Acknowledging it as the “geek syndrome”, Saytek's commitment to hardware is also in part a product of his personality. Rather than fast-tracking sounds purely through a digital suite, Joseph would much rather spend longer programming his MC909 in order to get “that certain something” he can't quite put into words.

“I am very hands-on and I come from the days of the old school studio, and I think the MC909 is like an old school studio in a box, but set up to perform with,” Joseph explains. “It might be a bit harder to work with, but the results are really satisfying.”

It's that indescribable quality from which Saytek's sound really benefits, placing him in high regard by house and techno heads within underground circles, in the UK especially.

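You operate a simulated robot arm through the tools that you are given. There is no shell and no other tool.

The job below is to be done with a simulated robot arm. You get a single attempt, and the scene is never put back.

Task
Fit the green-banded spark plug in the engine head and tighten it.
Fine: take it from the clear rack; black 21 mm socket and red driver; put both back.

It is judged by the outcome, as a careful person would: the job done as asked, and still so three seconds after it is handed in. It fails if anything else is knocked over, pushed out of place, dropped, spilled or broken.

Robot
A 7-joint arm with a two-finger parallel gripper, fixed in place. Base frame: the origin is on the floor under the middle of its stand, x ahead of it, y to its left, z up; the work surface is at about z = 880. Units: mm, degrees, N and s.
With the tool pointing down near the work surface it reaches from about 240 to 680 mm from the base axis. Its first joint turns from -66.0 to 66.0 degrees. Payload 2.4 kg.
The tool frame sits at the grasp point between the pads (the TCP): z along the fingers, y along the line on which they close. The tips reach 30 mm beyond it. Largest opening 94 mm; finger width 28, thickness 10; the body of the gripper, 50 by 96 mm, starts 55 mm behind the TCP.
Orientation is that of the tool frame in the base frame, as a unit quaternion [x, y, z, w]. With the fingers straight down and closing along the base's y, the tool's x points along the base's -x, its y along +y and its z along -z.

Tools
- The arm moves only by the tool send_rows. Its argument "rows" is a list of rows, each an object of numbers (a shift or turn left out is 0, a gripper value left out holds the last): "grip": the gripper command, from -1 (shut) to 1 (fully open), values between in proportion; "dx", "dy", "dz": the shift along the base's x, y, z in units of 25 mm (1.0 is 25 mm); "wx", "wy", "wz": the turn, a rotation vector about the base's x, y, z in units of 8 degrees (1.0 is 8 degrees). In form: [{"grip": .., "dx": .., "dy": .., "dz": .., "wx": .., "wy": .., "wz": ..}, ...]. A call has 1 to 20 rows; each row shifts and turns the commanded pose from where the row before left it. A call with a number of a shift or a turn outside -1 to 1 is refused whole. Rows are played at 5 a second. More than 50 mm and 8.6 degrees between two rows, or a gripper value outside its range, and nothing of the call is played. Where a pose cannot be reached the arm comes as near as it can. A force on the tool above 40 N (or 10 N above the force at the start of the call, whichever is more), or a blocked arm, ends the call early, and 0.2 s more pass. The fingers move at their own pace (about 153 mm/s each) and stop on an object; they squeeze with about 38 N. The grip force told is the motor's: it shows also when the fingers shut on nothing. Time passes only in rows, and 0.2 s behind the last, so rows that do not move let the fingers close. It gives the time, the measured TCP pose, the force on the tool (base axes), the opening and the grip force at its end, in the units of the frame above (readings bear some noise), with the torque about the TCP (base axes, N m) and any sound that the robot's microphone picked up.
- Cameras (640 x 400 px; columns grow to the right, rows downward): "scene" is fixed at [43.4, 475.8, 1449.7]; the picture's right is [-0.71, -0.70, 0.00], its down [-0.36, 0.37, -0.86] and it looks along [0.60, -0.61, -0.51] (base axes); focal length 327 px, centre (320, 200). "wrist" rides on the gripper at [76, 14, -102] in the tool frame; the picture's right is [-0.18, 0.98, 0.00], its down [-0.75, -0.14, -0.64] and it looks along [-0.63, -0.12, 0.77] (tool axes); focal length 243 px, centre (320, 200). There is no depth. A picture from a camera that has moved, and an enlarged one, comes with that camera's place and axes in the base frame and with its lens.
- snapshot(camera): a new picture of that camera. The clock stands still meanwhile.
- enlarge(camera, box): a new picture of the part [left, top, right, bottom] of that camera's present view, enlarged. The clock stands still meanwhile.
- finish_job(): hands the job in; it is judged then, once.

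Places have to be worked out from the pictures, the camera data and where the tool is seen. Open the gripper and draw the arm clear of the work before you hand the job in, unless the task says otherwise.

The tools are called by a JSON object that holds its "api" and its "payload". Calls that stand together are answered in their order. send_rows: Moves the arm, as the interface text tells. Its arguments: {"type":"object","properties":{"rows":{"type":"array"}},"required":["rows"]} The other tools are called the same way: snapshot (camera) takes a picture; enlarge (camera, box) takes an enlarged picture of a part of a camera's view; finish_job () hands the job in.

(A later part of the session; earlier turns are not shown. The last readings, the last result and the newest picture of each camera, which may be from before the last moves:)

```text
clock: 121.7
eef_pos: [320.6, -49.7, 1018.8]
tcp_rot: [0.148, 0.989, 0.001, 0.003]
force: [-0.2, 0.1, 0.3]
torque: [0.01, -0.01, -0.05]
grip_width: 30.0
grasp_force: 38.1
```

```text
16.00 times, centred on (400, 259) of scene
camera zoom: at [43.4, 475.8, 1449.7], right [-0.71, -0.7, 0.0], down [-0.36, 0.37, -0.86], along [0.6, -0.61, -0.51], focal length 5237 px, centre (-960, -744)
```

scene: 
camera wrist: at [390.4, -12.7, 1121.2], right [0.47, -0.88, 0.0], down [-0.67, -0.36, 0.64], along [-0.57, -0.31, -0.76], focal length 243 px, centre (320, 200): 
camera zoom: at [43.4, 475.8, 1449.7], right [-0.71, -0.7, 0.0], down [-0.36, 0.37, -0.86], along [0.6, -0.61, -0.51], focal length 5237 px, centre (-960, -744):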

Despite hailing from a techno background, his heart is with house, but his approach bears no strict loyalty to either, instead meandering between the two styles depending on how he's feeling at any given moment. 

“I have quite a wide taste in electronic music,” he admits. “It's specific if that makes sense, it's got to sound just right to me, it's got to sound a certain way. It's got to have that rolling element. It's got to excite me.”

Reluctance to turn his back on trusted machinery combined with a specificity of vision is what makes up Saytek's unique musical voice. On 'Live On Cubism Vol. 2', elements of house and techno cross paths seamlessly; acidic top-lines dovetail with warm analogue chords and crisp, intricate drum patterns segue throughout.
But for all the grooves and moves — twists and turns — and moments of melody and warmth, the overriding aesthetic is one that's difficult to define. A haunting air of Balearica, both sultry and exotic — that can only belong to Saytek.

Download 'Cubism Vol. 2' for free here


      

HARDWARE TO BEAT

THE TECH THAT MAKES SAYTEK...

ROLAND MC909
“Has a sequencer, drum machines, synths and samplers all in one box. It’s like having a classic '80s/'90s studio but perfectly geared to doing it live.”


KORG KAOS PAD 3
“Great for drawing in synth lines and special effects in real time. Swooshes and cosmic sounds... also has some great delays and spacey FX.”

PIONEER RMX 1000
“My newest addition. This is great for remixing my live stuff while I am performing, also great for creating drum loops and completely warping sounds beyond recognition.”

ABLETON 9
“For triggering all the loops I create and running soft synths.”

MASCHINE MIKRO
“I make loads of my loops on this, then bounce it into Ableton, I don't actually take it out live.”

AKAI APC40
“I have customised it to trigger samples, tweak soft synth filters, and mix Ableton stuff.”